» **TEXT SHOWN**:
## BEGIN
Diaphragm pump having a strip connector

Abstract

A micropump in the form of a stack comprising, in succession, a flexible diaphragm, a pumping chamber and a closing-off plate, said pumping chamber communicating with the outside, for example via the flexible diaphragm; said diaphragm being furthermore secured to an actuator arranged outside the micropump, characterized in that said diaphragm is secured to the actuator by way of at least one element in the form of a strip, which is rigid along its main axis and flexible in the direction perpendicular to its main axis.

Claims

1. A micropump comprising: a flexible membrane, a pumping chamber, the flexible membrane operatively connected to the pumping chamber, and an actuator disposed externally of the pumping chamber and the flexible membrane, the actuator being arranged as a cantilever for moving the flexible membrane via a strip that has a main axis, the cantilever is connected to the strip at a moving part, and to a rigid body at a fixed part, wherein the pumping chamber communicates with an exterior environment of the micropump, wherein the strip connects the cantilever with the flexible membrane for pushing and pulling the flexible membrane by a motion of the actuator, the strip is disposed along the main axis and inside an opening of the rigid body, the strip is rigid along the main axis and is flexible in a lateral direction perpendicular to the main axis, a stiffness of the strip enables of a force of the actuator into a linear movement of the membrane, and the strip is laterally flexible to move in the lateral direction to absorb lateral forces produced by the actuator and to allow buckling within the elastic limit of the strip upon an overpressure, and wherein the actuator is configured to bend with a force generated internal to the actuator.
## END
» **DATASET CONTENT**:
## BEGIN
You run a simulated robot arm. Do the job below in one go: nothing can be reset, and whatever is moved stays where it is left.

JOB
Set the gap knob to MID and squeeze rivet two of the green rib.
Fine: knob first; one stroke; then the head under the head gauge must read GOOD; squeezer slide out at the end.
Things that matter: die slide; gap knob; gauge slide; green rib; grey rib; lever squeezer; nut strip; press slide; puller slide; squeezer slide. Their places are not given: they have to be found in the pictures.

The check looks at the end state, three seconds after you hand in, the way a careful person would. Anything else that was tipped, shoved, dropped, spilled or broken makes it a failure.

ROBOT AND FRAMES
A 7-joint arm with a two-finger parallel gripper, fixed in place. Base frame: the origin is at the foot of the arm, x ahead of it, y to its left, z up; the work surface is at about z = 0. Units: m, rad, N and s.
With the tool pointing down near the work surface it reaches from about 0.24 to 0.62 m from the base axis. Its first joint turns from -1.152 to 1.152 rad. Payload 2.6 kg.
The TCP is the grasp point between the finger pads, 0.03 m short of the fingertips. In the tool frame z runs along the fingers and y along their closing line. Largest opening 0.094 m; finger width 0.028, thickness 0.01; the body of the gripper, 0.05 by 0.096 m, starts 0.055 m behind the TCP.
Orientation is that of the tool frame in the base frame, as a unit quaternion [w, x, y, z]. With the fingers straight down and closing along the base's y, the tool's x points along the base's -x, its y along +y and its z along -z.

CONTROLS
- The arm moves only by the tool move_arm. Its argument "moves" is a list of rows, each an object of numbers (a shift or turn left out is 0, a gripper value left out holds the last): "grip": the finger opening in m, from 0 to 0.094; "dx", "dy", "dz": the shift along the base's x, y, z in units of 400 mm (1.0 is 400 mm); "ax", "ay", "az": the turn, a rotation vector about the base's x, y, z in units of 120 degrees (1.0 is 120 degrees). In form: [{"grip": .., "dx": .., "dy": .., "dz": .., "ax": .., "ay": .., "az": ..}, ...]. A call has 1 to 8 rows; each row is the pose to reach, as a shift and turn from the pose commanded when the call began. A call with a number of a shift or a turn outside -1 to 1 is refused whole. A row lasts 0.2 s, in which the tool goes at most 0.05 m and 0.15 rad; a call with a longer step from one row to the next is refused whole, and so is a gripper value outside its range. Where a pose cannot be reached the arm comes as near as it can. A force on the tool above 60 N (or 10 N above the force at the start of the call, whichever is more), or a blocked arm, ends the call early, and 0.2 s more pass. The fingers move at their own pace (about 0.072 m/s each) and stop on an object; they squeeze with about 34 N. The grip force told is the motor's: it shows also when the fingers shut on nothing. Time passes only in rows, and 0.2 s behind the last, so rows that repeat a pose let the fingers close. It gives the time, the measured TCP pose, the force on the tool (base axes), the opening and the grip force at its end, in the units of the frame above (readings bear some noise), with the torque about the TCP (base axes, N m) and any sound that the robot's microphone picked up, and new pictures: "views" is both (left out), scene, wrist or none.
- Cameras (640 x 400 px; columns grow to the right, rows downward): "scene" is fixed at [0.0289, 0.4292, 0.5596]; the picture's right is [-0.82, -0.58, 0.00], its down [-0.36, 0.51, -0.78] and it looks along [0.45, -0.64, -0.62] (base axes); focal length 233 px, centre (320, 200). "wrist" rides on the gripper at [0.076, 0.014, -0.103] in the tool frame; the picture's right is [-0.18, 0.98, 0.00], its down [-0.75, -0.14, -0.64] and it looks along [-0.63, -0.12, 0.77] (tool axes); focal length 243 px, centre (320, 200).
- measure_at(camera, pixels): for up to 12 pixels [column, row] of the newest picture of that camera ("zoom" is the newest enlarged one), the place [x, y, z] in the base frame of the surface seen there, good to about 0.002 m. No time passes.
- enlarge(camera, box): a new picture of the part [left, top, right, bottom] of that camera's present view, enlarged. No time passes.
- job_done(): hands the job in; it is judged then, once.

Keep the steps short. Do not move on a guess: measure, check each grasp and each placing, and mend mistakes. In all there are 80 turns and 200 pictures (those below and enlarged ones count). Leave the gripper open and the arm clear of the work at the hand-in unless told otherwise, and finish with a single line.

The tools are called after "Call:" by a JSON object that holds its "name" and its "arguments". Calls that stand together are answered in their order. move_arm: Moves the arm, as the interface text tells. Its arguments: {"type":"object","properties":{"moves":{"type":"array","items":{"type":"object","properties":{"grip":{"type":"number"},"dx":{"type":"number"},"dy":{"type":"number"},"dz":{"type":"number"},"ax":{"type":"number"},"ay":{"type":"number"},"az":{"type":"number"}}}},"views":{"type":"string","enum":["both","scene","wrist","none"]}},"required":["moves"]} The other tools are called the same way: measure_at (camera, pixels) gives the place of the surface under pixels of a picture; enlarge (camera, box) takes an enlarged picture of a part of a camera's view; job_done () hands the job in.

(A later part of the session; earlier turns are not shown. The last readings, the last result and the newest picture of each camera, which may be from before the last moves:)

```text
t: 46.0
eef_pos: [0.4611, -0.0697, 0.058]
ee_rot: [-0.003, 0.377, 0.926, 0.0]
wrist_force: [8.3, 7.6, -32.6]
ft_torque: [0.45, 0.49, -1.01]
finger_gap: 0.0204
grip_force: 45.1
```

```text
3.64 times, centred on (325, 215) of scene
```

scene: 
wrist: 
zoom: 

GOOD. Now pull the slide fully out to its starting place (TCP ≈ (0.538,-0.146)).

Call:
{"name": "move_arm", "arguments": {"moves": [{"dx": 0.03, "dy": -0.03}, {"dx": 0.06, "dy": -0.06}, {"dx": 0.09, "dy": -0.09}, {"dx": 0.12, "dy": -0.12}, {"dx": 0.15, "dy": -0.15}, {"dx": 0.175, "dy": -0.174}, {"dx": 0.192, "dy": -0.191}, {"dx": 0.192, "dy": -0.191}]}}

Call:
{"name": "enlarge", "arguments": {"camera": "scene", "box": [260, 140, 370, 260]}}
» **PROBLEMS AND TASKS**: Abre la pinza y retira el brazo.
## END
» **PROBLEMS AND TASKS**:
- a) Copy the part of the text shown from the words "A micropump in" through the words "its main axis.".
- b) How does the text shown go on? Write the next part.

» **ANSWERS FOR THIS EXERCISE**:
- a)
A micropump in the form of a stack comprising, in succession, a flexible diaphragm, a pumping chamber and a closing-off plate, said pumping chamber communicating with the outside, for example via the flexible diaphragm; said diaphragm being furthermore secured to an actuator arranged outside the micropump, characterized in that said diaphragm is secured to the actuator by way of at least one element in the form of a strip, which is rigid along its main axis and flexible in the direction perpendicular to its main axis.

- b)
2. The micropump as claimed in claim 1 wherein the actuator is a piezo-electric bimorph actuator or multimorph actuator.

3. The micropump as claimed in claim 1 wherein the actuator is a thermal bimorph actuator.

4. The micropump as claimed in claim 1 wherein the actuator is a shape memory alloy.

5. The micropump as claimed in claim 1, wherein the actuator is fixed to a rigid support plate, the rigid support plate having a passage through which the strip passes to connect to the flexible membrane.

6. The micropump as claimed in claim 5 wherein the actuator has a fixed end fixed to said rigid support plate.

7. The micropump as claimed in claim 6 wherein the strip does not come into direct contact with the membrane.

8. The micropump as claimed in claim 1, wherein the actuator has a fixed end and a free end, the free end being disposed at a certain distance along the main axis from the membrane, one end of the strip being fixed to the free end.

9. The micropump as claimed in claim 8 wherein the strip is stuck to the actuator.

10. The micropump as claimed in claim 8 wherein the strip is in direct contact with the membrane.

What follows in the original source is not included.